Europeans have categorically refused to include the agricultural sector, in contradiction with Washington’s desire. The scope of the agreement is therefore not at all comparable to the TTIP project, which also covered public procurement, services and a range of regulatory issues, including intellectual property and investment. This is only a piecemeal negotiation, the terms of which had already been well explored, as part of the easiest phase of the process, in the early stages of the TTIP negotiations.

This opening of new negotiations between the United States and the EU gives the impression that Europe is yielding to threat. Do you share this analysis?

I would rather characterize it as a strategy to set up a firewall for protecting European interests and to redirect Washington's pressure on a reform of multilateral rules that would address Chinese trade distortions.

The EU has attached two very restrictive conditions to the negotiating mandates: the application of additional customs duties on the automotive sector would suspend the negotiations and the final agreement could not be voted on without the cancellation of customs duties on steel and aluminum. The objective is thus made very clear. 

In addition, the benefits for the European industrial sector are significant, estimated at €27 billion by 2033, and €26 billion for the United States.
 

Finally, this decision must be evaluated in the broader context of international trade pressured under the new American trade policy and the risk of escalating reciprocal measures of retaliation. Following the announcement of a new €9.7 billion tax on European imports to offset European subsidies to Airbus, the Europeans have just announced that they will in turn apply a €20 billion tax on American imports to offset American subsidies to Boeing. Europe is actively defending itself from unilateral attacks by Washington, while at the same time trying to bring the United States back to a positive trade agenda governed by multilateral rules.

The Europeans have just announced that they will in turn apply a €20 billion tax on American imports to offset American subsidies to Boeing.

A structural problem with the US deficit comes in particular from Chinese trade distortions, starting with the opacity of Chinese subsidies to state-owned enterprises. Europeans are thus actively pursuing trilateral discussions with the United States and Japan in order to obtain better notification of subsidies from WTO members, strengthen multilateral rules governing subsidies and force China to abandon its policy of forced technology transfer. The pressure exerted by Brussels at the EU-China Summit on April 9 is also in line with this: Brussels demanded that Beijing reverse these distortions and support a reform of WTO rules. Indeed, otherwise defensive EU measures would restrict access to the single market for Chinese imports, at a time when access to the US market is already limited for them. In my opinion, we must welcome this firm and balanced approach by Brussels, which attempts to bring both Washington and Beijing back to the WTO negotiating table. But in order for Beijing's commitment - to supporting these reforms - to be translated into specific concrete actions on a short-time basis, it is necessary to strengthen the European cohesion against China. This yet fragile cohesion, towards which the adoption of the European mechanism for controlling foreign investment was a significant first step, would be usefully reinforced by implementing the Commission's proposals made on March 12 in its communication "EU-China: a strategic outlook".

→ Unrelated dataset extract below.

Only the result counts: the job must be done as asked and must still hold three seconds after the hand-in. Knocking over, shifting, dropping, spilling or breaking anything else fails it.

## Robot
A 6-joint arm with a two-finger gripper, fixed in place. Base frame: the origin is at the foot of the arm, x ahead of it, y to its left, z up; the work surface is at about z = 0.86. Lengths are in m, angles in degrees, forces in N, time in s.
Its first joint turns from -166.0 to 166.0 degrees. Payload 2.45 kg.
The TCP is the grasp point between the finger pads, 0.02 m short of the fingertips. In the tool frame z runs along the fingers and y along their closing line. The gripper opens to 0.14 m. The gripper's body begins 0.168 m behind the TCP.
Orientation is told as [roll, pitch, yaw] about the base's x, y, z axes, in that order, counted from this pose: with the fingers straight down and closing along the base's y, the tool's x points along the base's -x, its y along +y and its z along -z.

France was the only member to vote against opening negotiations, arguing that the EU should not negotiate with a country that has withdrawn from agreements on climate change. What does this say about the French position within the EU, especially given the EU’s obligation to align all its policies with the objectives established in the Paris Agreement?

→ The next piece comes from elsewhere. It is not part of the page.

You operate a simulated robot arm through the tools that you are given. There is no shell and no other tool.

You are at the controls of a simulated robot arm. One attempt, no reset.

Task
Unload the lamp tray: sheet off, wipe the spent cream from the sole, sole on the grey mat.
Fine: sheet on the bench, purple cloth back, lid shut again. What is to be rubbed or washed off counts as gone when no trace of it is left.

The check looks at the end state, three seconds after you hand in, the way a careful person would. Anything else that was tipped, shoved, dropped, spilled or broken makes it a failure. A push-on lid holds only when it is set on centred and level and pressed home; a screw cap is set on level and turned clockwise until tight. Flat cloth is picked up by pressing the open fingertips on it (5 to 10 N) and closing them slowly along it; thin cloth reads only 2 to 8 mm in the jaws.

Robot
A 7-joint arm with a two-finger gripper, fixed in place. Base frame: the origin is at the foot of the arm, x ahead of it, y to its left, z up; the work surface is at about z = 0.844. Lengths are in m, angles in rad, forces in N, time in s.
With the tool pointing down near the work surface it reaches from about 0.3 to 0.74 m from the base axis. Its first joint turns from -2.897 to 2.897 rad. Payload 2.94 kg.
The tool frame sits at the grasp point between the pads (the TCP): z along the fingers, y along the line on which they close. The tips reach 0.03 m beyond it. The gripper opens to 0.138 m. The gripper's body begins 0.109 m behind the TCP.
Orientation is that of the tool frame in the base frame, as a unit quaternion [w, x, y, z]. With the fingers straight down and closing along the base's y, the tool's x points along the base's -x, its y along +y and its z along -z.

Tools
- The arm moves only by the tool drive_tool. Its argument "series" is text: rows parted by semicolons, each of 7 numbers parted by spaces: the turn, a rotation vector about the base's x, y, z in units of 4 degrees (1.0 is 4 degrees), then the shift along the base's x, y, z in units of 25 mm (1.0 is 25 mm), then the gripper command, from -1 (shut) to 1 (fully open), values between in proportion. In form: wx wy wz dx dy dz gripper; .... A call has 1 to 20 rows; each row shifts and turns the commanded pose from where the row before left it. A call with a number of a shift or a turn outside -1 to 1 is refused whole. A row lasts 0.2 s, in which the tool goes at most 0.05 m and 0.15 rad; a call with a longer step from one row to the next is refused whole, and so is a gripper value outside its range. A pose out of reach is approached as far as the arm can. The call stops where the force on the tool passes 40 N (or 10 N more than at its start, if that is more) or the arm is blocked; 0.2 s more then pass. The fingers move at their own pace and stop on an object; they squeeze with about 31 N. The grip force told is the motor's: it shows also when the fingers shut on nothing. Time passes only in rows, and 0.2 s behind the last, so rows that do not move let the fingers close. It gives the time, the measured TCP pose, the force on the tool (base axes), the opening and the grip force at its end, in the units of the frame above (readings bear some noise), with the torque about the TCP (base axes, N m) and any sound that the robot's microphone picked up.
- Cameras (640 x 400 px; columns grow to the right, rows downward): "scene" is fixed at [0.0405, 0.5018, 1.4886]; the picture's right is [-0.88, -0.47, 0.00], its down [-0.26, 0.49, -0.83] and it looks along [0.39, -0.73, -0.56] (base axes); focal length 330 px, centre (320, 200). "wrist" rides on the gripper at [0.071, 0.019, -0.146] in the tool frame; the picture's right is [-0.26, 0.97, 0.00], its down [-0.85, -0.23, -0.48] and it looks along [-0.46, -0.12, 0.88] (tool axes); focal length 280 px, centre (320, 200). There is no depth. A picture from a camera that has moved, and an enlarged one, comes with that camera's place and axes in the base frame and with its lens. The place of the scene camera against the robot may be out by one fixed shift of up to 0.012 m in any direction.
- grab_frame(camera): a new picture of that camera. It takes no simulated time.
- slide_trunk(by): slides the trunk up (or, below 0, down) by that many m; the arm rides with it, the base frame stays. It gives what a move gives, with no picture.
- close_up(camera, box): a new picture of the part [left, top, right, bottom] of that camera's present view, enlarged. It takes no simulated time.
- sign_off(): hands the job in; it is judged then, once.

France's position could not give rise to a veto since the opening of negotiations was decided through a qualified majority vote. It surprised the European partners all the more because this is the first time that a negotiating mandate has not been voted unanimously, at a time when, as we have just seen, the cohesion of Europeans is more than ever required. Germany is particularly reactive on this issue since it is more specifically targeted by the threat of customs duties on cars and has supported France in excluding agriculture from the negotiations. 

In addition, it is important to keep in mind the short-term deadline of December 2019, by which the WTO Appellate Body of the dispute settlement mechanism will be deadlocked, if the United States persists in blocking the appointment of new judges. The risk of an even more heated trade war compels to emphasize that the transatlantic negotiation would only lead to a sectorial agreement, without the scope of the new generation trade agreements that require now to be signed exclusively with signatory states to the Paris Agreement. 

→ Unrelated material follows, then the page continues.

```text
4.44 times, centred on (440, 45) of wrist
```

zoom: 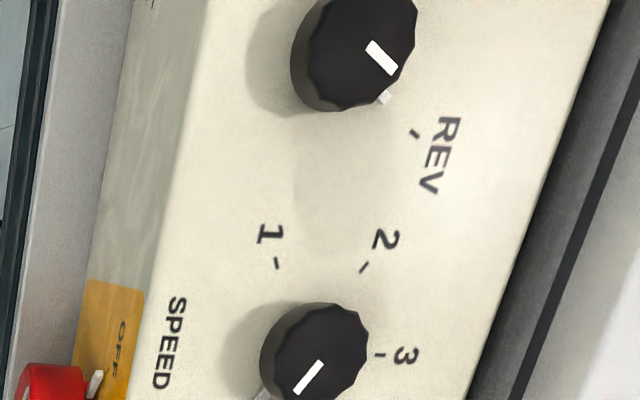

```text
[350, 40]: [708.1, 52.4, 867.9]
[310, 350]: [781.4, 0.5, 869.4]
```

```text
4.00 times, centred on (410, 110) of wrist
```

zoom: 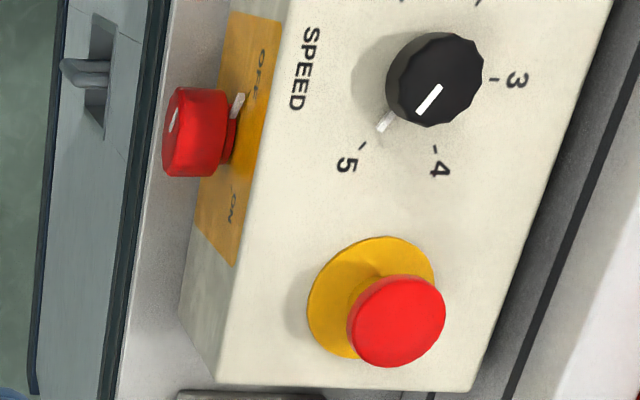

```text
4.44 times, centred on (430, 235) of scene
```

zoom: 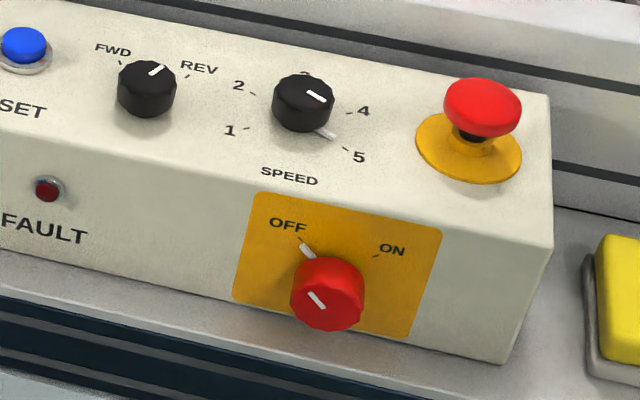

Finally, Washington's persistence in wanting to include agriculture before starting negotiations still raises doubts about the possibility of an agreement and may lead in fine to ask the question of a French veto in the Council.

Nevertheless, France's position is also a reminder of the priority that must be given to multilateralism and of the need to find more coherence between European trade policy and the fight against climate change. In the short term, and in the run-up to the European elections, this allows Emmanuel Macron to give visibility to the coherence of the LREM programme. EU-wide efforts to reduce greenhouse gas emissions will still have an only limited impact in the fight against climate change, which is by definition a global issue. Rather than opposing trade and the fight against climate change, it is now a question of promoting European standards of sustainable development through the EU's trade negotiations so that the production methods of its trading partners can also change. This is the line defended by his government since 2017 and reflected in the report on the implementation of CETA. It is therefore also a signal that France would like to see this issue included among the priorities of the next Commission.